No building is safe from the incredible stress of the 8 feet of snow that has piled up on roofs across New England, and things are expected to get worse before they get better, experts said Wednesday.
The Massachusetts Emergency Management Agency has received 74 reports of roof collapses, partial collapses or major structural issues since Feb. 9, and that doesn't account for those that have not been reported, spokesman Chris Besse said.
In New Hampshire, more than 500 residents were displaced after two partial collapses at an eight-building apartment complex in Portsmouth, and schools in Epping and Newton were closed Tuesday after cracks appeared in the walls.
"I expect we'll hear of a lot more once the weather starts to warm up," said Garrick Goldenberg, a professor of structural engineering at Wentworth Institute of Technology.
No deaths or major injuries have been reported.
The problem is that repeated snowstorms compact the snow already on roofs, gradually turning it into ice, which weighs about eight times more, Goldenberg said. A cubic foot of snow that weighs about 8 pounds becomes a 64-pound cubic foot block of ice, he said.
Most of the collapses are occurring in flat-roofed buildings, but even pitched roofs are not safe under such stress. Commercial buildings, workshops, homes, garages and schools have been damaged.
A portion of the roof at North Attleborough High School came down and a brick wall buckled under the weight of snow on Tuesday, though just a few staff members were inside because it's vacation week for Massachusetts public schools. The roof of a Bridgewater elementary school was also damaged.
A Big Kmart in Braintree and a Burlington Coat Factory in Revere were evacuated and closed because of roof damage, and the public library in Whitman was closed when ceiling tiles fell and inspectors found bent roof trusses.
Goldenberg said it's not building codes that are inadequate, but maintenance. Snow should be removed as soon as possible.

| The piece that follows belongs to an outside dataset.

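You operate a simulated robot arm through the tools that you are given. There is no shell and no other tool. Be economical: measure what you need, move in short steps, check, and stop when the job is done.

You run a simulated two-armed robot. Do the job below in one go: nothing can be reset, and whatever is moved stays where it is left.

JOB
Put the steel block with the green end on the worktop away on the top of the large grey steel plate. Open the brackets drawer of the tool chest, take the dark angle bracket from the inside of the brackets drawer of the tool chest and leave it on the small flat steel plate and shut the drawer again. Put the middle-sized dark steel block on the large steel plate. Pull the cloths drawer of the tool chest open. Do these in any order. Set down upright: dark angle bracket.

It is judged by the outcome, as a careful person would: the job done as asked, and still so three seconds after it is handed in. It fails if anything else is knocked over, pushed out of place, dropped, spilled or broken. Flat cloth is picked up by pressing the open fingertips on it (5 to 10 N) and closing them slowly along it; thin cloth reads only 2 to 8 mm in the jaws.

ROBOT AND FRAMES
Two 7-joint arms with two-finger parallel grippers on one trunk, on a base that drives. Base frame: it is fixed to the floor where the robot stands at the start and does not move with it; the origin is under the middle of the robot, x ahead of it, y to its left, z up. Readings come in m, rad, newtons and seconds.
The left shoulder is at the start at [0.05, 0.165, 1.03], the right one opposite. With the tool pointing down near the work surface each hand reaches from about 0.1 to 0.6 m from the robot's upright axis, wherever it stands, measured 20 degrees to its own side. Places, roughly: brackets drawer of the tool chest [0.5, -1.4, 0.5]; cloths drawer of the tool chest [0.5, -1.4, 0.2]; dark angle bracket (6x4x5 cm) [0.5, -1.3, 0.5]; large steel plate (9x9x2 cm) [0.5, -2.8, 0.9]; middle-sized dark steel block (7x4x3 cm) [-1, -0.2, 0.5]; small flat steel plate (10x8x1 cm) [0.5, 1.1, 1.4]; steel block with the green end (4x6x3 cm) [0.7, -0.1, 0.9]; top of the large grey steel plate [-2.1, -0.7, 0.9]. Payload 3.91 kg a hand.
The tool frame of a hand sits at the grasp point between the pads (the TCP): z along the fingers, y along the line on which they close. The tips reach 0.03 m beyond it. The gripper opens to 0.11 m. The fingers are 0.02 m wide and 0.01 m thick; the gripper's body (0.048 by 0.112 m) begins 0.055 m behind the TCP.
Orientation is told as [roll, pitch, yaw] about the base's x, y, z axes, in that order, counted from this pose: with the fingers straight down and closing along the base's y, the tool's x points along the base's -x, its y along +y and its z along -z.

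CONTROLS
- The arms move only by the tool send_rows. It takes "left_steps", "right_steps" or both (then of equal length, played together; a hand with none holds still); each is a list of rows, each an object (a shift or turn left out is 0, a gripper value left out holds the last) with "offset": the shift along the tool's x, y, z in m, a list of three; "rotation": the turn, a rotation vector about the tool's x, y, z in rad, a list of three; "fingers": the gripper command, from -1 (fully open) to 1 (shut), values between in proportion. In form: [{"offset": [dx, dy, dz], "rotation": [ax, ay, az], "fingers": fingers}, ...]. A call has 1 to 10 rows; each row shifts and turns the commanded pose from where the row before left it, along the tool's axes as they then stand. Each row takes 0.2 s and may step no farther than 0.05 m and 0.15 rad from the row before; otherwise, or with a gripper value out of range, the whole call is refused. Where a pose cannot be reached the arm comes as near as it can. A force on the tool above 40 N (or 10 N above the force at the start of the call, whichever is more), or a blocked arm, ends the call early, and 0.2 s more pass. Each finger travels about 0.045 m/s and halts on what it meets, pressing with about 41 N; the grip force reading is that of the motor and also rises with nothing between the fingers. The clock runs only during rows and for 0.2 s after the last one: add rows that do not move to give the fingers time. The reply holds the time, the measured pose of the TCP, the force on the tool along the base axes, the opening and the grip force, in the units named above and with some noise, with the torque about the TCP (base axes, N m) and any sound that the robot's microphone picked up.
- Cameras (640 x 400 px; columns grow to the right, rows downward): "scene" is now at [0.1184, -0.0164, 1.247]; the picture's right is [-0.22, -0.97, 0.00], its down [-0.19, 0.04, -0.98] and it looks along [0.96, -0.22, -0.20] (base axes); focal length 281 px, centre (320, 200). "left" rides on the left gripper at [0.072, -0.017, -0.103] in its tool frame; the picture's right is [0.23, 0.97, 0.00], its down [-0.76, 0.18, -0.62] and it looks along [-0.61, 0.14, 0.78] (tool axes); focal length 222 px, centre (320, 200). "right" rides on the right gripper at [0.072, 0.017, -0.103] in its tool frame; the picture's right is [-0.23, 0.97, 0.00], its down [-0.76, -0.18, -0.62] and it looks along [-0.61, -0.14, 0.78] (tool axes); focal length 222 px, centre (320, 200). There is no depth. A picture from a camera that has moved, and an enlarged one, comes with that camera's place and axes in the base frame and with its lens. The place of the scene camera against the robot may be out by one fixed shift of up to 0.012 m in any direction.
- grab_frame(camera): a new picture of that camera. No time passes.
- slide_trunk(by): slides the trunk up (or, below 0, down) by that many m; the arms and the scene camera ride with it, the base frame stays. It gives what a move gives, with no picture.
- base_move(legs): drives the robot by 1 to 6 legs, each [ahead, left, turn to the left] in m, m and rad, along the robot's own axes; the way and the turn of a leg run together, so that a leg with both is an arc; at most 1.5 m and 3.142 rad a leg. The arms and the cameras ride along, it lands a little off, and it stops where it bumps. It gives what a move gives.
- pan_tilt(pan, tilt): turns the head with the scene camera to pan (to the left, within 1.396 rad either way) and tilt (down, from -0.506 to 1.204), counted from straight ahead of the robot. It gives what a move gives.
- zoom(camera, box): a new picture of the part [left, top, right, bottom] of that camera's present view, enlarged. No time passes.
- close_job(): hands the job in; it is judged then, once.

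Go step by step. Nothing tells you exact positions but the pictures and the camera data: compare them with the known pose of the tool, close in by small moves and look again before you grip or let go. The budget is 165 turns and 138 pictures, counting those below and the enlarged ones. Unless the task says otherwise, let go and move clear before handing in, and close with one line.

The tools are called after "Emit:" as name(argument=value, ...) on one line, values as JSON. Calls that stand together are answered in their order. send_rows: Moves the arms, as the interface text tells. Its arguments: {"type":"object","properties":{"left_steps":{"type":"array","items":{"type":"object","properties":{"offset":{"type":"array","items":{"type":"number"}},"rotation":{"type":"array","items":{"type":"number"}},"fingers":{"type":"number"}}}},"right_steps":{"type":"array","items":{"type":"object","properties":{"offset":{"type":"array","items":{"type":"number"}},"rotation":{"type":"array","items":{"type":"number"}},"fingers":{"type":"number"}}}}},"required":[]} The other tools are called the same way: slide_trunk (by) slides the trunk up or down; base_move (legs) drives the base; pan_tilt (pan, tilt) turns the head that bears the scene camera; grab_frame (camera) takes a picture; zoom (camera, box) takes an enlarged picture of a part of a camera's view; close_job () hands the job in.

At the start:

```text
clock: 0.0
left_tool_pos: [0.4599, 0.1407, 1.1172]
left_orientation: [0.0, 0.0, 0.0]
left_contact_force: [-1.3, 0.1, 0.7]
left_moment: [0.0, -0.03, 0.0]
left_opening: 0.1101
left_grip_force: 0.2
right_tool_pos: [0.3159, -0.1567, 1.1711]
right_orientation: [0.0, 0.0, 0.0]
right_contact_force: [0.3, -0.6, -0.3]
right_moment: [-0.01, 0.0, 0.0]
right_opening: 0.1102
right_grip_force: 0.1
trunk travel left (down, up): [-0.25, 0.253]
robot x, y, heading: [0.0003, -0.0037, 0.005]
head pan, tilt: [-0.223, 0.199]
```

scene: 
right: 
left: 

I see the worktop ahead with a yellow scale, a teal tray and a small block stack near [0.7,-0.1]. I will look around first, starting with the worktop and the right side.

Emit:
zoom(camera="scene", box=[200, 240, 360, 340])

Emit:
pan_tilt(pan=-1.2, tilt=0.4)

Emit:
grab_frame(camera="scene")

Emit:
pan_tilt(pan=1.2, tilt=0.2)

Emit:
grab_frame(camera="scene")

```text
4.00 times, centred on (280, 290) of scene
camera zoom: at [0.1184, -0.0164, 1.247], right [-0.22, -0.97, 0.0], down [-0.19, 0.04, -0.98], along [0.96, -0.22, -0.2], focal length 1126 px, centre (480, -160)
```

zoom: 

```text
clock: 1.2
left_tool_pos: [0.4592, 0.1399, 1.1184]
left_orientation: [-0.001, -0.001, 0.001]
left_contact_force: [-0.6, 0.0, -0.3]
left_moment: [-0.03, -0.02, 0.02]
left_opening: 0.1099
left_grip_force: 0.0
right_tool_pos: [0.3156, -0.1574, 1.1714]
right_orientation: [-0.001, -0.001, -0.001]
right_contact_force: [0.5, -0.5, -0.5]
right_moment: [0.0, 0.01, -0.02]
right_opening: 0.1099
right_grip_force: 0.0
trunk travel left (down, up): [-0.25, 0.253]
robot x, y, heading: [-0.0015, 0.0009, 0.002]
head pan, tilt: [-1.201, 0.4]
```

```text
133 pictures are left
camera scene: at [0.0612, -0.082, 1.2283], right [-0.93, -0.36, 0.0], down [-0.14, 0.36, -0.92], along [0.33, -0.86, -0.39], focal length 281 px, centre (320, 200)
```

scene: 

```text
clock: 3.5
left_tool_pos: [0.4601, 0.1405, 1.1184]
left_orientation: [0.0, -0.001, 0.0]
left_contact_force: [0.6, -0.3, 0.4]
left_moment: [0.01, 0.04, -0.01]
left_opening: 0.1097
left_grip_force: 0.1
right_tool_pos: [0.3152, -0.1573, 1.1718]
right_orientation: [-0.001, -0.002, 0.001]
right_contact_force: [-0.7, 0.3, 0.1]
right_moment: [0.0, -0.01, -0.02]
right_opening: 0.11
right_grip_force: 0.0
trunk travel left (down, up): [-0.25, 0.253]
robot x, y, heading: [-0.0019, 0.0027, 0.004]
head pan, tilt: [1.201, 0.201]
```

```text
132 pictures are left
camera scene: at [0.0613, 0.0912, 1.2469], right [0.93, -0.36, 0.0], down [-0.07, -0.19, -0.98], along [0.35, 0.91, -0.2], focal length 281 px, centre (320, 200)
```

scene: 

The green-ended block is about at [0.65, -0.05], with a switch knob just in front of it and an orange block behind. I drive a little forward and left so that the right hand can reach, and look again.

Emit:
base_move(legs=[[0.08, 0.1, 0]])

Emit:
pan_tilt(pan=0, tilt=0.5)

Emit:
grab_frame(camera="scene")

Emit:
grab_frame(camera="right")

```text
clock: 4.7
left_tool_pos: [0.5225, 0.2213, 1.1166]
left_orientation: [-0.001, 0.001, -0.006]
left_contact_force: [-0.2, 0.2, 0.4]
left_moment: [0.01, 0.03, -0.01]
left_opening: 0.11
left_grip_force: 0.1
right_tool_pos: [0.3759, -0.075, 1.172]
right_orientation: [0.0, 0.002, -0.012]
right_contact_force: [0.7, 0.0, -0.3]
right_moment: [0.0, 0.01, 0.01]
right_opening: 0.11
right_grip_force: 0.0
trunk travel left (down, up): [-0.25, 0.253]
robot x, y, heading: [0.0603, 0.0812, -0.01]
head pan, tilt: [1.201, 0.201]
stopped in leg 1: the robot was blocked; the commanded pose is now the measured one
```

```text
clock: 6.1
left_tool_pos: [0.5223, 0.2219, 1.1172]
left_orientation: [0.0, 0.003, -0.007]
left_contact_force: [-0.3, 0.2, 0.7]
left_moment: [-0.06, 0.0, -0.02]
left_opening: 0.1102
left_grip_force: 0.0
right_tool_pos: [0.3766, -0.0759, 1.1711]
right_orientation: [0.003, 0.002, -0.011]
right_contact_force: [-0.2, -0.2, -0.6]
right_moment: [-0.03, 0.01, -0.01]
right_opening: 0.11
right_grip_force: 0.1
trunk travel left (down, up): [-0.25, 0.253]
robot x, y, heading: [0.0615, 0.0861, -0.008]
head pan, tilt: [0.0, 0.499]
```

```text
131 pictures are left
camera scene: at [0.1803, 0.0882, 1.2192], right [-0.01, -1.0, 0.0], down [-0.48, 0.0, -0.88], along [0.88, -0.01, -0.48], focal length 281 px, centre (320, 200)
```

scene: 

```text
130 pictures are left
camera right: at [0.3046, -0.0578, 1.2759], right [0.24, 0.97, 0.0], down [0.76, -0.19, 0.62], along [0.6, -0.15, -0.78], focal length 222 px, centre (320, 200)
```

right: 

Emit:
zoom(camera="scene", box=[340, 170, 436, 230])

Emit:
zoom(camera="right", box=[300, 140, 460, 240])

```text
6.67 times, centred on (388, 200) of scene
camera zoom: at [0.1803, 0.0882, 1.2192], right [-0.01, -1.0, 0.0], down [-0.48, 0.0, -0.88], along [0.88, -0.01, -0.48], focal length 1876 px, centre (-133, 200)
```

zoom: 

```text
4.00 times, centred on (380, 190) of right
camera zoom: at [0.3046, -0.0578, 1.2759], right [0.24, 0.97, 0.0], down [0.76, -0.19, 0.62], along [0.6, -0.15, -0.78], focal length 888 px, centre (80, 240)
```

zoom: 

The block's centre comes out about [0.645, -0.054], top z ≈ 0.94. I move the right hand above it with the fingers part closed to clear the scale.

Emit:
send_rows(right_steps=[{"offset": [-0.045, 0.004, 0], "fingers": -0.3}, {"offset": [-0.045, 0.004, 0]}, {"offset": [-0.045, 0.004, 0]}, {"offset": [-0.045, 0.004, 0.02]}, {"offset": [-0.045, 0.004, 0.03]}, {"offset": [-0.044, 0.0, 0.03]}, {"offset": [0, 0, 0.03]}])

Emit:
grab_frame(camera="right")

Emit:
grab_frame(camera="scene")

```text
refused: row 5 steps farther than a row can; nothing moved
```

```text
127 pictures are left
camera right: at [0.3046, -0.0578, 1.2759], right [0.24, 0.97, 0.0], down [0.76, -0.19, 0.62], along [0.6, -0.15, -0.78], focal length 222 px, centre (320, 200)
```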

"As soon as the snow stops, the best way to deal with it is to remove it immediately," he said.
And if you suspect a weakening roof, don't hesitate, Massachusetts Public Safety Commissioner Thomas Gatzunis said.
"Obviously, if you think the roof is about to collapse, get out and call 911, don't try to investigate on your own," he said.
Although the emergency management agency doesn't keep year-to-year roof collapse statistics, Besse and Goldenberg agree that this winter hasn't been as bad as 2011 when it comes to roof collapses, when the region experienced a similar series of winter storms.
Of course, there are a few more weeks left of this winter.